Exercise objective: Copy all the material that follows, keeping every character the same.
....................
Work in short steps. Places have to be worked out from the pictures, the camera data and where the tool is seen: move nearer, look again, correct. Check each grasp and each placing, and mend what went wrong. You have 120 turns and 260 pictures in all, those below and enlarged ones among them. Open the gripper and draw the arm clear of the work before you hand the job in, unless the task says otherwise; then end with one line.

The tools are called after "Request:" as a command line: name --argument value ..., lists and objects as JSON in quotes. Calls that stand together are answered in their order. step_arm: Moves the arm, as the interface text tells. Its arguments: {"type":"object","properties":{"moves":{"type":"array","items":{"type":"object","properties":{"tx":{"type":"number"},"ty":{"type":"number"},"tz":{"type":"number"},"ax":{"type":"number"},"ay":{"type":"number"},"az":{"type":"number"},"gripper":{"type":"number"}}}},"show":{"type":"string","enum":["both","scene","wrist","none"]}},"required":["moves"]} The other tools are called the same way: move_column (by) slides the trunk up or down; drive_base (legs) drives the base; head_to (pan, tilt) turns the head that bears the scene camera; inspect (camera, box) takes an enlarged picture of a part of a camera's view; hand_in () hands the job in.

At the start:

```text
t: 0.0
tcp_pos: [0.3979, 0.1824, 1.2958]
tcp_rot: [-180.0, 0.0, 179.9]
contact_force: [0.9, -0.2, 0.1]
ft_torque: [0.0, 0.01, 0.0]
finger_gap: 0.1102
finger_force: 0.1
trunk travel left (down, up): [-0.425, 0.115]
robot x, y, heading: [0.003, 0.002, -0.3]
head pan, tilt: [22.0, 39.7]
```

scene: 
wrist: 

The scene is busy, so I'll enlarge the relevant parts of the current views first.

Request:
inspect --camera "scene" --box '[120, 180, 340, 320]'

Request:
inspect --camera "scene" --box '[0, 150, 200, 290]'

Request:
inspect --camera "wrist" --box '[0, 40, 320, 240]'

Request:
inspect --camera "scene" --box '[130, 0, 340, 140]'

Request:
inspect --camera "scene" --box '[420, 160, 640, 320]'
....................
Solution:
Work in short steps. Places have to be worked out from the pictures, the camera data and where the tool is seen: move nearer, look again, correct. Check each grasp and each placing, and mend what went wrong. You have 120 turns and 260 pictures in all, those below and enlarged ones among them. Open the gripper and draw the arm clear of the work before you hand the job in, unless the task says otherwise; then end with one line.

The tools are called after "Request:" as a command line: name --argument value ..., lists and objects as JSON in quotes. Calls that stand together are answered in their order. step_arm: Moves the arm, as the interface text tells. Its arguments: {"type":"object","properties":{"moves":{"type":"array","items":{"type":"object","properties":{"tx":{"type":"number"},"ty":{"type":"number"},"tz":{"type":"number"},"ax":{"type":"number"},"ay":{"type":"number"},"az":{"type":"number"},"gripper":{"type":"number"}}}},"show":{"type":"string","enum":["both","scene","wrist","none"]}},"required":["moves"]} The other tools are called the same way: move_column (by) slides the trunk up or down; drive_base (legs) drives the base; head_to (pan, tilt) turns the head that bears the scene camera; inspect (camera, box) takes an enlarged picture of a part of a camera's view; hand_in () hands the job in.

At the start:

```text
t: 0.0
tcp_pos: [0.3979, 0.1824, 1.2958]
tcp_rot: [-180.0, 0.0, 179.9]
contact_force: [0.9, -0.2, 0.1]
ft_torque: [0.0, 0.01, 0.0]
finger_gap: 0.1102
finger_force: 0.1
trunk travel left (down, up): [-0.425, 0.115]
robot x, y, heading: [0.003, 0.002, -0.3]
head pan, tilt: [22.0, 39.7]
```

scene: 
wrist: 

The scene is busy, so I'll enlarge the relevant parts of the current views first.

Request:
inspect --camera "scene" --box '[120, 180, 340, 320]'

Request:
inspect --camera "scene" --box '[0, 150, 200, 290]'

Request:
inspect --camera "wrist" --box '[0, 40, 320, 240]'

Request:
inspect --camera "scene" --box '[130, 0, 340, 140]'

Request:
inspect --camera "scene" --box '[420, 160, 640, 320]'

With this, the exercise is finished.